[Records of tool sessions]
····················

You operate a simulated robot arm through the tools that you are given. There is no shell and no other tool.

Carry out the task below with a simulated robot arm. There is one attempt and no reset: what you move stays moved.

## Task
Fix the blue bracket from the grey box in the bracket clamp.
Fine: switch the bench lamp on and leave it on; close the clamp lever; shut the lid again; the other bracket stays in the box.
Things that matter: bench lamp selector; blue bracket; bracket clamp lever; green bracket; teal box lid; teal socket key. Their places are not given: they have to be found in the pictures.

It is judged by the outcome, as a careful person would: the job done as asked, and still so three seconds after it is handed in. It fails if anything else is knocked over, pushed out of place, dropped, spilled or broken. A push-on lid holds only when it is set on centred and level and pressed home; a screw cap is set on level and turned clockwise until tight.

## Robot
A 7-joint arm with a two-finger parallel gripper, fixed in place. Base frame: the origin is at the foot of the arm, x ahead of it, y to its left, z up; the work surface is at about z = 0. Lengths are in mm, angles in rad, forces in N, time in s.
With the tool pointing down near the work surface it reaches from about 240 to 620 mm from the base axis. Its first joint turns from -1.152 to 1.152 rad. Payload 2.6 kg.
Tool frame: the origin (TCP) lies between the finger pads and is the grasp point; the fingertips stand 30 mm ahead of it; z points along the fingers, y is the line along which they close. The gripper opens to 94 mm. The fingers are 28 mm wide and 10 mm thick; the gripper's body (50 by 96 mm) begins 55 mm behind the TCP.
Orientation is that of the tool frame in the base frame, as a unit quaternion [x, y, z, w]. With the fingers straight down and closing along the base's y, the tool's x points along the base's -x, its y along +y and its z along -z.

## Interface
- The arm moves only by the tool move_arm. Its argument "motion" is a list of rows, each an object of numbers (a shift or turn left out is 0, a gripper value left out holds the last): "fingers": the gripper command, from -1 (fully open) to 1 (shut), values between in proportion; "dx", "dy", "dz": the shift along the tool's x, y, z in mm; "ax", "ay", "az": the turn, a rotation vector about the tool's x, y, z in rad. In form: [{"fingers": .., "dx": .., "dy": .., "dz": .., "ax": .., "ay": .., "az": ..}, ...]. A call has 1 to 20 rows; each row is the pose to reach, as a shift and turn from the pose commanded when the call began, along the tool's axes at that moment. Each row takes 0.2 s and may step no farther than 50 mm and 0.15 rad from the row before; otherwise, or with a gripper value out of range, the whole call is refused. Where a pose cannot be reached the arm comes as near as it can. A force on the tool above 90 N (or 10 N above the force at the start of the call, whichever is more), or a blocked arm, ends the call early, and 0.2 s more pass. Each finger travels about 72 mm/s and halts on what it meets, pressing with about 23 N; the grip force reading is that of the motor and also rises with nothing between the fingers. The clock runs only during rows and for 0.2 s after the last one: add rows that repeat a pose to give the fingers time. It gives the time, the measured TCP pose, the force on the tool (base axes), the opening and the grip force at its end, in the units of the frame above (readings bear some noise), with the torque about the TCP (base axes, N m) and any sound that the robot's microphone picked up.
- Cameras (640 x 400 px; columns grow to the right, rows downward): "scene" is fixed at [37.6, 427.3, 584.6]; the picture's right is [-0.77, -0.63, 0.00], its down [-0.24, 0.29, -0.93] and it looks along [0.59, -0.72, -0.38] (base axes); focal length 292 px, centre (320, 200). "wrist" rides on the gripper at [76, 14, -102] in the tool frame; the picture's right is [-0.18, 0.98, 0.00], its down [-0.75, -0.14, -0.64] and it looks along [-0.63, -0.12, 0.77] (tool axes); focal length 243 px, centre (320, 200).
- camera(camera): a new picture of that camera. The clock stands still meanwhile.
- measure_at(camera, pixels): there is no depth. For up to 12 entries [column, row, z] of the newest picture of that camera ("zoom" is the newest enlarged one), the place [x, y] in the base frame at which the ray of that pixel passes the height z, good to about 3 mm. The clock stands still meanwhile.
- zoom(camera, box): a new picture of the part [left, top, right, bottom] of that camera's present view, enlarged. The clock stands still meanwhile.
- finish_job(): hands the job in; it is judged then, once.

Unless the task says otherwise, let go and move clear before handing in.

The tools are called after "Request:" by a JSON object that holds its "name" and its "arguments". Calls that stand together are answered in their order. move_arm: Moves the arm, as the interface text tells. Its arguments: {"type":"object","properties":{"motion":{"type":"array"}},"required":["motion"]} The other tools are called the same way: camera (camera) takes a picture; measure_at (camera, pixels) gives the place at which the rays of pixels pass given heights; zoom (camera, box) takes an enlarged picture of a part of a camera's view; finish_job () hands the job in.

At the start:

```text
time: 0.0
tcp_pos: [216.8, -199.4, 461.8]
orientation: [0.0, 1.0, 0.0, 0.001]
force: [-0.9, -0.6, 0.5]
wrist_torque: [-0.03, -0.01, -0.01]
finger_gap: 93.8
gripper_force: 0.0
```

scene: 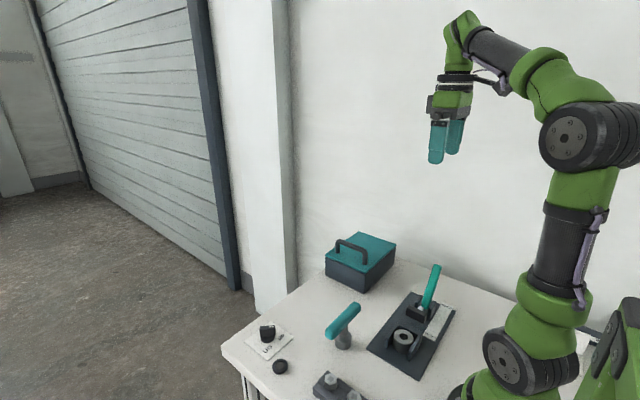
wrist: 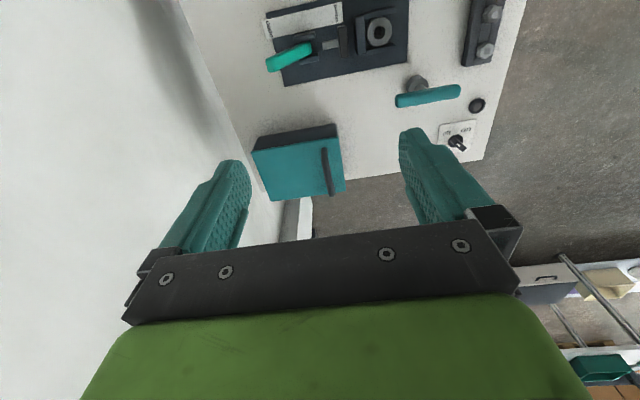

····················

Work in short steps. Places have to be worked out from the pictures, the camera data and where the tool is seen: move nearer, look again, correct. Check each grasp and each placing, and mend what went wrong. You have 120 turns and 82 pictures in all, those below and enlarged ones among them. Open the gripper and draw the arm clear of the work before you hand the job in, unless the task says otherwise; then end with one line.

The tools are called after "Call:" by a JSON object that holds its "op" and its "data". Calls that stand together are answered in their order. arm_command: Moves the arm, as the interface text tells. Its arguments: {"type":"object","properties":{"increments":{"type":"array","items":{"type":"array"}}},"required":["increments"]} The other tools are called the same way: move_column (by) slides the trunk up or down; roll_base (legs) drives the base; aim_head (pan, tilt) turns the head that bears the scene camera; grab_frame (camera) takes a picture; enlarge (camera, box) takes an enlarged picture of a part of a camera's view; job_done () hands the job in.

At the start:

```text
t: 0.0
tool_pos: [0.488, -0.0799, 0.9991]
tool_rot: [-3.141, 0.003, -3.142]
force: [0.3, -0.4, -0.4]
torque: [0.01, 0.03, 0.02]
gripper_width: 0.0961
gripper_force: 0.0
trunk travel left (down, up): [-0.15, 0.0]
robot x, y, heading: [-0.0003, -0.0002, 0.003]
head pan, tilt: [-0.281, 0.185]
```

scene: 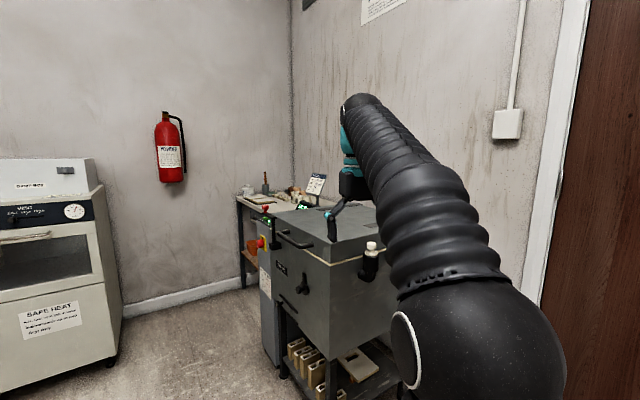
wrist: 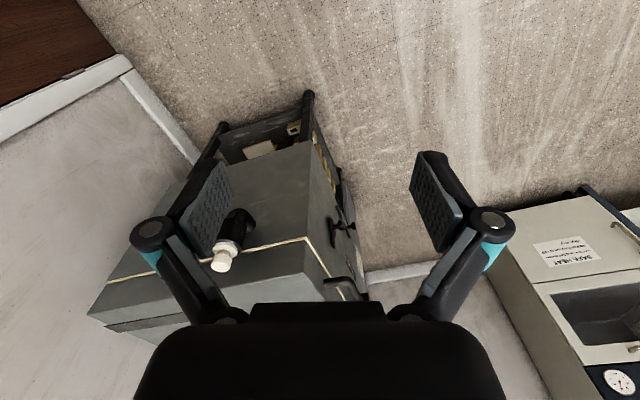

····················

**Work to be completed**. Tally the lines of the listing above that include the word "judged". Answer with the number alone.

**Exercise result**. 2